Jean-Paul Pinte :Ce n’est pas la première fois que le Kremlin chercheà contrôler l'information en ligne en censurant ou en supprimant des contenus et en bloquant complètement l'accès à Internet. Elle le fait depuis dix ans mais cette fois, les autorités russes s'attaquent de manière agressive aux plateformes de réseaux sociaux qui sont dominées par des entreprises américaines. En mars dernier, les utilisateurs ont constaté que le chargement des photos et des vidéos sur Twitter était plus lent que d'habitude en Russie. Cependant, il ne s'agissait pas d'une défaillance du réseau ou d'une erreur de serveur, mais d'une action délibérée du régulateur d’Internet russe, Roskomnadzor, visant à limiter le trafic vers Twitter.

Le site « Développez.com » nous signale même que l’autorité de régulation russe a resserré la plateforme américaine en représailles à ce qu'elle a décrit comme un échec dans la suppression de milliers de posts qui « encouragent le suicide des mineurs et contiennent de la pornographie enfantine ainsi que des informations sur la consommation de drogues ». Cette mesure est intervenue après que les autorités russes eurent accusé Twitter et d'autres réseaux sociaux en janvier de ne pas avoir supprimé des messages incitant les enfants à participer à des manifestations antigouvernementales.

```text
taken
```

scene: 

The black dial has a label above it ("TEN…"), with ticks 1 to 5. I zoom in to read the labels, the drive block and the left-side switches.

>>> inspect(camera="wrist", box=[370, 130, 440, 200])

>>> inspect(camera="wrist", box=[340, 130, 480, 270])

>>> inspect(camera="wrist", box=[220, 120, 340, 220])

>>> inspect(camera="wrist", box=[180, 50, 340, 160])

Il faut aussi rappeler que les députés russes ont adopté le 23 décembre 2020, une loi permettant à Moscou de bloquer des sites Internet étrangers en cas de « censure » et de « discrimination » de médias locaux. Ce texte semblait viser officieusement Facebook, YouTube, Twitter et
les plateformes américaines, qui sont devenues de plus en plus agressives vis-à-vis des informations venues de médias Russes et de la désinformation en ligne.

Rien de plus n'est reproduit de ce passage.